**What is required**
Write out the supplied text from "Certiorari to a" to "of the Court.", both included.

**Supplied text**
** start **

269 U.S. 504 (1926), 503, United States v. Butterworth-Judson Corporation
|Docket Nº:||No. 503|
|Citation:||269 U.S. 504, 46 S.Ct. 179, 70 L.Ed. 380|
|Party Name:||United States v. Butterworth-Judson Corporation|
|Case Date:||January 11, 1926|
|Court:||United States Supreme Court|
Argued November 23, 1925
CERTIORARI TO THE CIRCUIT COURT OF APPEALS
FOR THE SECOND CIRCUIT
Where the answer of an insolvent corporation, in a suit brought by a simple contract creditor for the conservation and disposition of its property for the benefit of it creditors, admitted the allegations of the bill and consented to a decree appointing receiver, held that this amounted to the handing over of all the property and business to be administered a a trust fund to pay debts, and was in substance a voluntary assignment within the meaning of Rev.Stats. § 3466, entitling the United States to priority in payment of it claim. P. 513.
9 F.2d 1018 reversed.
Certiorari to a judgment of the circuit court of appeals affirming an order of the district court which dismissed a petition in intervention filed by the United States, seeking preferred payment of its claim in a suit to administer and dispose of the assets of a corporation, through receivers, for the settlement of its debts. See also Price v. United States, ante, p. 492.
BUTLER, J., lead opinion
MR. JUSTICE BUTLER delivered the opinion of the Court.

** end **

**Data excerpt**
** start **

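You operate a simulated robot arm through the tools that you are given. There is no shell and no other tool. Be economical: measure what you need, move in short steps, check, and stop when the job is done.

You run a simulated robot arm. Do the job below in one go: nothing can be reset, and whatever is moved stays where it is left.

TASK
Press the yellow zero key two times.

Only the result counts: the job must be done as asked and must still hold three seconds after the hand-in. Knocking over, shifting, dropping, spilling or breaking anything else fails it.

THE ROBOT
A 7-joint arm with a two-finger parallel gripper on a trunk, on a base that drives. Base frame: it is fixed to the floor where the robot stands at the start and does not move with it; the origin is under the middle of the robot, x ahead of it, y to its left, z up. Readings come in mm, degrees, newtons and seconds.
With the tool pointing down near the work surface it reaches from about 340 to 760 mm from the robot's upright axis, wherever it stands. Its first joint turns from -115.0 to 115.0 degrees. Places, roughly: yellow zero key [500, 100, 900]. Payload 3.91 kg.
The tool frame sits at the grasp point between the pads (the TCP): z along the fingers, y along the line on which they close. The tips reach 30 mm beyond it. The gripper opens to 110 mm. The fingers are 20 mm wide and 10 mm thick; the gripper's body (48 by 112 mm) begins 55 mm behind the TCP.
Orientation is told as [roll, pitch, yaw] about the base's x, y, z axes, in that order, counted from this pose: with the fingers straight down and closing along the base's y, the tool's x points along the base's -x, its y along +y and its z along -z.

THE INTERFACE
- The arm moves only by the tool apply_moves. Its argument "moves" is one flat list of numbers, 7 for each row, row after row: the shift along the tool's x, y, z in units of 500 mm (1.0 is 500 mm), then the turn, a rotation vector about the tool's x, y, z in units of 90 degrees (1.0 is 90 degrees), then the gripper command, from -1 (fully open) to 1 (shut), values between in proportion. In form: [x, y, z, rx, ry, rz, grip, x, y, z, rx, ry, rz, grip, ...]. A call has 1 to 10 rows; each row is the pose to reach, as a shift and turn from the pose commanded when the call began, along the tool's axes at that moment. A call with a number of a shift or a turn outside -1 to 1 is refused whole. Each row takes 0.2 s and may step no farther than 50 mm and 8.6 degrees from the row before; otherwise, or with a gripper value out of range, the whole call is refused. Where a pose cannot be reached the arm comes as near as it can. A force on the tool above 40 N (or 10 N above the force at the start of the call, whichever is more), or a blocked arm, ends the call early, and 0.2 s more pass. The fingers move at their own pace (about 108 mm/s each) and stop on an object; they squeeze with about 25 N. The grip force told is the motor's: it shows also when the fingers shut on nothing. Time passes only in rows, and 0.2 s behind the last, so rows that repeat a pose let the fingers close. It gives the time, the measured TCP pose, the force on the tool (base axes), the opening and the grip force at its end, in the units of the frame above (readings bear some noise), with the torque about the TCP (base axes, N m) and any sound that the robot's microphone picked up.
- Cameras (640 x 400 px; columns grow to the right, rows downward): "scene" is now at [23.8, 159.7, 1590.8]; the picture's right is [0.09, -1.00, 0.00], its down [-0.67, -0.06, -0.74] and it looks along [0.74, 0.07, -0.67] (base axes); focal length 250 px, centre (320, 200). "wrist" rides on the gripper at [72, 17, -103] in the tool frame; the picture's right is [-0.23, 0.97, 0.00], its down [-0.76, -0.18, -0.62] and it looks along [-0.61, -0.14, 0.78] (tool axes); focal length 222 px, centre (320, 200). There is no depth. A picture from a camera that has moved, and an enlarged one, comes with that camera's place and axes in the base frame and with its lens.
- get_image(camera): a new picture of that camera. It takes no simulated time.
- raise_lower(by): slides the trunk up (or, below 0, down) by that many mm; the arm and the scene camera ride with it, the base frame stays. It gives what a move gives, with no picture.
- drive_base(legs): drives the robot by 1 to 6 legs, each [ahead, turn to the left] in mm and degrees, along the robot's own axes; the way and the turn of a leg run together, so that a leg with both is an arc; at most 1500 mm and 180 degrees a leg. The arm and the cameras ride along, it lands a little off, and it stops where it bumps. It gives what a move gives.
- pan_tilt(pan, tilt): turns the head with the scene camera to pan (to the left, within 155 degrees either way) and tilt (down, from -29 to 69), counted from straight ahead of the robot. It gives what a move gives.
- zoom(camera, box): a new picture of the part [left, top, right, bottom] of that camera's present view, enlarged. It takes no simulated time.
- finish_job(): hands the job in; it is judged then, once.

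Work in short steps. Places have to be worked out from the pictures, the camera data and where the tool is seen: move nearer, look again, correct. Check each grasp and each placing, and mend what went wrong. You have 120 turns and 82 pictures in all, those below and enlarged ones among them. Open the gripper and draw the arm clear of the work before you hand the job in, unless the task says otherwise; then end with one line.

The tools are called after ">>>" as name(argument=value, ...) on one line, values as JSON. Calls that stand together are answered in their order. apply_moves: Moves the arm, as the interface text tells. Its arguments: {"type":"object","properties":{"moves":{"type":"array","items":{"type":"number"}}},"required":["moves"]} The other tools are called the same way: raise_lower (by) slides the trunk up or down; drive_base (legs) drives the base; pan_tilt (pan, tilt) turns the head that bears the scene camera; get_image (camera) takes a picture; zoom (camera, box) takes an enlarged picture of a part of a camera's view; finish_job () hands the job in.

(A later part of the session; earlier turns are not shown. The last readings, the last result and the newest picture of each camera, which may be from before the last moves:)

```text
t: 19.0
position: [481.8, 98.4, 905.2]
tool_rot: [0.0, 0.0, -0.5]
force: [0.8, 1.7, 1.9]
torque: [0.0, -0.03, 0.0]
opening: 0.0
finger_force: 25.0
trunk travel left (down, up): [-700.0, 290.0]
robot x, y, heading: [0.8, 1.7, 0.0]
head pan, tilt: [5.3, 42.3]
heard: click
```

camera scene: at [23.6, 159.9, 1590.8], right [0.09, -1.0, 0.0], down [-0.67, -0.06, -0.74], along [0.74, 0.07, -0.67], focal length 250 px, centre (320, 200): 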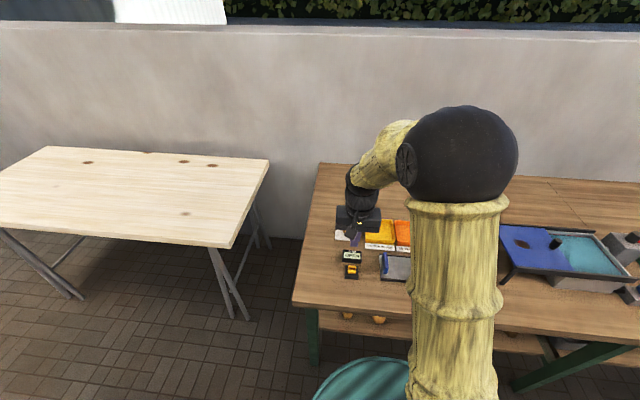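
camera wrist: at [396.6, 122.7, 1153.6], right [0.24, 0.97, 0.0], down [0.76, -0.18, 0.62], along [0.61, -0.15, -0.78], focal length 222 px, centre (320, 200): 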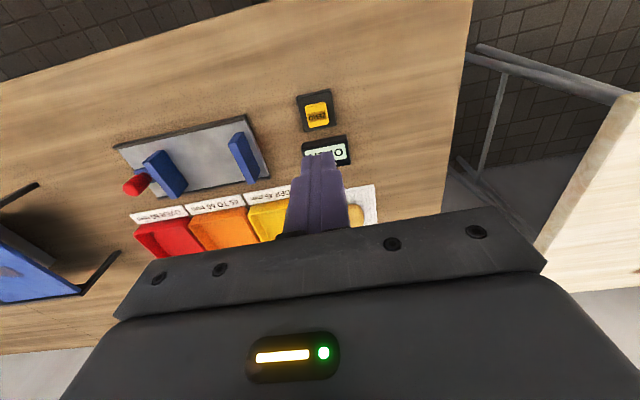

** end **

**Response**
Certiorari to a judgment of the circuit court of appeals affirming an order of the district court which dismissed a petition in intervention filed by the United States, seeking preferred payment of its claim in a suit to administer and dispose of the assets of a corporation, through receivers, for the settlement of its debts. See also Price v. United States, ante, p. 492.
BUTLER, J., lead opinion
MR. JUSTICE BUTLER delivered the opinion of the Court.